Online training and electronic learning (eLearning) programs have a lot to recommend them. They’re inexpensive, compared to the cost of hiring a trainer, renting a room, paying for travel, and buying the equipment needed for live, in-person training. They’re always available, meaning that third-shift workers don’t have to lose sleep to complete their training. They’re standardized, so that you know that everyone has covered the same material. And they’re trackable—you can know exactly who has completed which training, when it was completed, and how long it took.
What’s not to like?
The Occupational Safety and Health Administration (OSHA) seems to think that these programs lack what might be called a personal touch.
A Little Human Interaction
What is the importance of having a real, live person directly involved with workers’ training?
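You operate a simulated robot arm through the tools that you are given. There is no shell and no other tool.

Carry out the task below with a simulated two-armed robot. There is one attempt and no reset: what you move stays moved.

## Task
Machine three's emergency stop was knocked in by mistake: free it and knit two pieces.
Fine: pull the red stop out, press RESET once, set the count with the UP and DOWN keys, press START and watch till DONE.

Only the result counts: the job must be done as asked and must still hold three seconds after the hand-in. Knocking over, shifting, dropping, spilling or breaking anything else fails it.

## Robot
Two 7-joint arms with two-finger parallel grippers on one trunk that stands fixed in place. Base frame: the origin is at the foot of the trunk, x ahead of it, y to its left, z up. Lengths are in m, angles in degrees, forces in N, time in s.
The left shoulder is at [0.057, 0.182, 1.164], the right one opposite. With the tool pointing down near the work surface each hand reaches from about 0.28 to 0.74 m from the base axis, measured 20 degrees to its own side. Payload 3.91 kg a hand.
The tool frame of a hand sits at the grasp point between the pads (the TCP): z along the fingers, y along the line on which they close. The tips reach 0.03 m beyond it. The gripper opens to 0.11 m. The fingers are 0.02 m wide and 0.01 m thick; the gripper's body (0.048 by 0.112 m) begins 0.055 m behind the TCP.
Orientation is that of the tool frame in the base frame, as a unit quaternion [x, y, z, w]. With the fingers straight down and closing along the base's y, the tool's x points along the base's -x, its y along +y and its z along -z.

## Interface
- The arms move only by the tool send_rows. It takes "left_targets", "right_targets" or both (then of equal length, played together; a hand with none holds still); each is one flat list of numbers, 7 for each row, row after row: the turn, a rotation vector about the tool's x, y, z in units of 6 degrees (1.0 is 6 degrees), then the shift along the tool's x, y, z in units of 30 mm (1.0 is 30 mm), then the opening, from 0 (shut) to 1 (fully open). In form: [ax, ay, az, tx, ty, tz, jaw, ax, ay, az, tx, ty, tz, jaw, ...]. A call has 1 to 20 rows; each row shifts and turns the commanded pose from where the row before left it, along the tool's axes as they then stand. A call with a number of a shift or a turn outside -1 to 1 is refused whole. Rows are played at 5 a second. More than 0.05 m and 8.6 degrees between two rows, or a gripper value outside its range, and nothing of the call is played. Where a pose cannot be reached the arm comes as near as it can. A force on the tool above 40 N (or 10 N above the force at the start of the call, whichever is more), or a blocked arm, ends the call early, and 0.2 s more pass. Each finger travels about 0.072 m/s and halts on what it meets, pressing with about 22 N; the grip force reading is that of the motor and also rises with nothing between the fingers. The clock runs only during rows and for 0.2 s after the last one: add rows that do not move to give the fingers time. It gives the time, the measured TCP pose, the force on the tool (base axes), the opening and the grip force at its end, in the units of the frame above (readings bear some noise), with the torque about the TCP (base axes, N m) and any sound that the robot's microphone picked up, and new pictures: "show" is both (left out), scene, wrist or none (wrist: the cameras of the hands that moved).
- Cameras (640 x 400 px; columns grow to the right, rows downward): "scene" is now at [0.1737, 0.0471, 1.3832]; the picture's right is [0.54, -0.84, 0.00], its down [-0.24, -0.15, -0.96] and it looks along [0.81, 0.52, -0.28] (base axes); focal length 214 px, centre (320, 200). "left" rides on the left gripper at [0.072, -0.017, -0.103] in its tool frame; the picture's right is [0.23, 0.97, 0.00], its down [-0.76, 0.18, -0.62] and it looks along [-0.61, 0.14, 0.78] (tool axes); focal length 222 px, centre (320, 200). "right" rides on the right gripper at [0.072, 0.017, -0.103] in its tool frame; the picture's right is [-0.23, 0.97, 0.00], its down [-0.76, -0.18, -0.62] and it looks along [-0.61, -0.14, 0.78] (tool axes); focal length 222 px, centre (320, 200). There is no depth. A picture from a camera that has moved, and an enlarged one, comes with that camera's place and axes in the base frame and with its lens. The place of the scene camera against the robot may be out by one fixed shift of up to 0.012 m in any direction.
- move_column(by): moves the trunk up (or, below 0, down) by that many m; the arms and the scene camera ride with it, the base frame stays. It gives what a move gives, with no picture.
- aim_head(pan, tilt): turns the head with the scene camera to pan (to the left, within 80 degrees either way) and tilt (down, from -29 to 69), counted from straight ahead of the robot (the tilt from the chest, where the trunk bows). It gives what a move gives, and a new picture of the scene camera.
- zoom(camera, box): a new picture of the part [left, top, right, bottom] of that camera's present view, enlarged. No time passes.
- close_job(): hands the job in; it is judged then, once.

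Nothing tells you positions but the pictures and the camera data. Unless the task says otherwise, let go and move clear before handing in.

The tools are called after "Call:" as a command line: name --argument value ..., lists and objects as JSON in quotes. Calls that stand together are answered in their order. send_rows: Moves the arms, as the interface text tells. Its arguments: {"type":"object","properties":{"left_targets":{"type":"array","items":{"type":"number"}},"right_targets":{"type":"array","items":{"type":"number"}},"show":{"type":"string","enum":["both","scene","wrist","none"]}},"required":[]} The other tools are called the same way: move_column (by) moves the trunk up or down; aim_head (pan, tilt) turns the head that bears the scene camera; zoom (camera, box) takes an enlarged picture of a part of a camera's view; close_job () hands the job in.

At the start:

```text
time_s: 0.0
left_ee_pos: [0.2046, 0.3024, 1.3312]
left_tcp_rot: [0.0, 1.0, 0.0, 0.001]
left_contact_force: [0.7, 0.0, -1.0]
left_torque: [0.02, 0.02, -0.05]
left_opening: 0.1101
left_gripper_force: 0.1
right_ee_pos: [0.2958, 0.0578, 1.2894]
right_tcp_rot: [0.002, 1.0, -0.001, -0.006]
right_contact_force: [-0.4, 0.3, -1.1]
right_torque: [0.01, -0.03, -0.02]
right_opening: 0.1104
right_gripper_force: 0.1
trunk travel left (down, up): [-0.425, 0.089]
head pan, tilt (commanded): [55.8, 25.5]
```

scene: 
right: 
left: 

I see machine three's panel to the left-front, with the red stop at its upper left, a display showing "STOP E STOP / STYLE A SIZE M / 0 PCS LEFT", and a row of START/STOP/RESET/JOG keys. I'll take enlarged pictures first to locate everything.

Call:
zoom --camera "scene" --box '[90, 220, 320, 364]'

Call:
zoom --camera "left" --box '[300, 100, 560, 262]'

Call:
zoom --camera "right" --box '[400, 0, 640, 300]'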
According to OSHA, the human element matters for two reasons:
The opportunity for interaction. Have you ever used an eBook reader? Some of them have a handy feature that lets you hover over or touch an unfamiliar word, and it will automatically bring up the definition of the word. But, handy as it is, that feature can’t provide all of the answers you might need—the programs struggle, for example, with idioms and foreign phrases.
With computer training, workers might have even less context to help them guess meaning than they would in an eBook—and they might need a lot more information than a dictionary could provide. For example, if the training program discusses “restricted areas,” workers who are new to a site might need help picturing where they are in relation to those areas, even if they’re shown on a map. They might have further questions about whether their jobs will take them near those areas. These are questions a computer program might not have answers to.
For this reason, some OSHA standards require employers to ensure that workers have the opportunity to interact with a live trainer either during the training session or before the end of their shift. The bloodborne pathogens standard (29 CFR 1910.1030), for example, specifies that trainees must be given the opportunity for interactive questions and answers with the person conducting the training session. The HAZWOPER rule (29 CFR 1910.120) requires employers to provide workers with the opportunity to ask questions about unfamiliar material—a requirement that can be fulfilled by having a telephone hotline that will link the worker to a live trainer.
Answers provided by a qualified person. Do you know who is providing your online training program—and what their qualifications are? OSHA’s new walking-working surfaces rule specifies that training providers must be “qualified,” that is, they must have a demonstrated ability to solve or resolve problems related to the subject matter, the work, or the project. Although not every rule specifies that a “qualified person” has to answer trainees’ questions, OSHA is likely to cast a jaundiced eye on any program in which the “live trainer interactions” are of questionable value.